Selected text ▸
Wednesday, January 6, 2016

Carnival of greed

I like St. Louis.

It has the Mississippi. It has great barbecue. It has a great baseball organization, and really good soccer, and, once upon a time, it had three guys named Plager playing for its hockey team, which is three more Plagers than your town has. So there.

(It also has that arch deal, which you ride to the top of in these quirky little pod things that remind me of a Mercury capsule. It's the closest I'll ever get to being John Glenn or Gordo Cooper, or even Malcolm Scott Carpenter. Given that I was a space program fanboy growing up, I find that cool as all get out).

Anyway, I like St. Louis. And I think the way the NFL is allowing the owner of the St. Louis Rams to dump all over the city on his way out of town is despicable, and makes laughable the NFL's claim that it gives a tin you-know-what about its fans.

(This is also happening in San Diego and Oakland, where the owners of the Chargers and Raiders are climbing over the bodies of their fan bases to get to the supposedly magic kingdom of Los Angeles, too. That the NFL is pitting all three against one another, and in the process torturing fans in three cities that have served it well, is beyond disgusting. It is, to quote Woody Allen in "Bananas," a travesty of a mockery of a sham of a mockery of a travesty of two mockeries of a sham).

But back to St. Louis.

The Rams formally filed their application to move to L.A. the other day, which was bad enough. What made it completely contemptible was the way they felt compelled to kick the city of St. Louis in the groin while they were at it.

Given request ▸ Provide the original wording of the selected text from "Carnival of greed" as far as "all get out).".

Given information ▸

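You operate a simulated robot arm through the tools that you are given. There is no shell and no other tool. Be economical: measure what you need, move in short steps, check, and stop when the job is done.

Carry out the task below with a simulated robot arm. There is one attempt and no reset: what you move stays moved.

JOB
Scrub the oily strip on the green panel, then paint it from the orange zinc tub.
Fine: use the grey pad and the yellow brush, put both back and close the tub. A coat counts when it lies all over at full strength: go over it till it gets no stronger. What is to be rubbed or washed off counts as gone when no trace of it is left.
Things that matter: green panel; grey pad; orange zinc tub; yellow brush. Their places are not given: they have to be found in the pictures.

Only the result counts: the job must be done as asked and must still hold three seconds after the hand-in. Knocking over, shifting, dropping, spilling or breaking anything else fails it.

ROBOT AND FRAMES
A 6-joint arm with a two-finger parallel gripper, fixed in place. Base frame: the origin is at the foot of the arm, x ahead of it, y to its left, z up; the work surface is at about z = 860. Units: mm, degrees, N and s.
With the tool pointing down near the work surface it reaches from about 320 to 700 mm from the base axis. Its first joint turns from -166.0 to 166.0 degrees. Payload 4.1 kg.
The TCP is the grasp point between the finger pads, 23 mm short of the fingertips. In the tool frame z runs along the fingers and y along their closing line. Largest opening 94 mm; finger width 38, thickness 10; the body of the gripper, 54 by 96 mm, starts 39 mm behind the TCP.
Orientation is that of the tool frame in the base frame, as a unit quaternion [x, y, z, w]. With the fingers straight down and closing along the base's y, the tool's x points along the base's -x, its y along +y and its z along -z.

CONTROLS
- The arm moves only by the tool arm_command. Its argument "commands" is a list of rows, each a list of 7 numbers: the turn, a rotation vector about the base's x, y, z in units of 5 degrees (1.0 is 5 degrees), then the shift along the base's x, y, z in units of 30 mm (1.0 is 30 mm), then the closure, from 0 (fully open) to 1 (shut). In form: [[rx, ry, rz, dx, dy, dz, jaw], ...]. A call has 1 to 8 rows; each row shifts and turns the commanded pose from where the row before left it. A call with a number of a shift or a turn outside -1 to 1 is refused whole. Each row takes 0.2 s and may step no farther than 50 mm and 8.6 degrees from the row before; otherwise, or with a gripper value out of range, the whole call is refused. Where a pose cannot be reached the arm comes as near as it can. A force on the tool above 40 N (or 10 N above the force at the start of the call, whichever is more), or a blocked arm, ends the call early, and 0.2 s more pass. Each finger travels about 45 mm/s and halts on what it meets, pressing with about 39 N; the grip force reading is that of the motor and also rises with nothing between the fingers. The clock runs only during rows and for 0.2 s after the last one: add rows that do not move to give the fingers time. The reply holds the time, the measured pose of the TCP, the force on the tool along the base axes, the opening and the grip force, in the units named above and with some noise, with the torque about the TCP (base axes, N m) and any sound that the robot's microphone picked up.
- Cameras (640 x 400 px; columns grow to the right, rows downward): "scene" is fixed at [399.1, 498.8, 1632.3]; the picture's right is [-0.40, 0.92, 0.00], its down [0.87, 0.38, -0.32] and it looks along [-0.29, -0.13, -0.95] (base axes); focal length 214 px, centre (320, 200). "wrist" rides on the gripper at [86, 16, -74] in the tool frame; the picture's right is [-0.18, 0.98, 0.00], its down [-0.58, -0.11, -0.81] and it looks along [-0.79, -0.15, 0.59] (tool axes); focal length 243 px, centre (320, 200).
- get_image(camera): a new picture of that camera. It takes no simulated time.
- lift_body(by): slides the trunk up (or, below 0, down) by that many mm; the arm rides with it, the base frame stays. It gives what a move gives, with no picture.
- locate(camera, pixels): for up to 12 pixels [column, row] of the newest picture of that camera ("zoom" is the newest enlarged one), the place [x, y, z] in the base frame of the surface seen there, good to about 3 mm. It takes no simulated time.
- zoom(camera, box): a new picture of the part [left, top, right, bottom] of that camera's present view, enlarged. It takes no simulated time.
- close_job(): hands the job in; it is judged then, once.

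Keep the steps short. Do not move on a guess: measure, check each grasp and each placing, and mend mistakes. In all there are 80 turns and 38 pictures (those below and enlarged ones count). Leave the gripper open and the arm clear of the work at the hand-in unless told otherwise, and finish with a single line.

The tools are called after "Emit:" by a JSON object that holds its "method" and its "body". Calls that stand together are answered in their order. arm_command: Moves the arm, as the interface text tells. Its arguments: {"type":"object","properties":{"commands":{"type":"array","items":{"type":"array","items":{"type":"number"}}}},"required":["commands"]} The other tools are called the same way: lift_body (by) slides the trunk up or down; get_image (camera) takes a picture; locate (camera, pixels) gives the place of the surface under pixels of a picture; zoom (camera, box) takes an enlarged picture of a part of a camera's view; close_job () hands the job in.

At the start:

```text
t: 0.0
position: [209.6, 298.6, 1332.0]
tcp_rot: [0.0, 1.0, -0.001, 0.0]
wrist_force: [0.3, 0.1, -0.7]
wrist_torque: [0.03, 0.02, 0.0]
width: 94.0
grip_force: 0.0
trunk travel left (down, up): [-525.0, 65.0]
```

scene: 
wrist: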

Result of the exercise ▸
Carnival of greed

I like St. Louis.

It has the Mississippi. It has great barbecue. It has a great baseball organization, and really good soccer, and, once upon a time, it had three guys named Plager playing for its hockey team, which is three more Plagers than your town has. So there.

(It also has that arch deal, which you ride to the top of in these quirky little pod things that remind me of a Mercury capsule. It's the closest I'll ever get to being John Glenn or Gordo Cooper, or even Malcolm Scott Carpenter. Given that I was a space program fanboy growing up, I find that cool as all get out).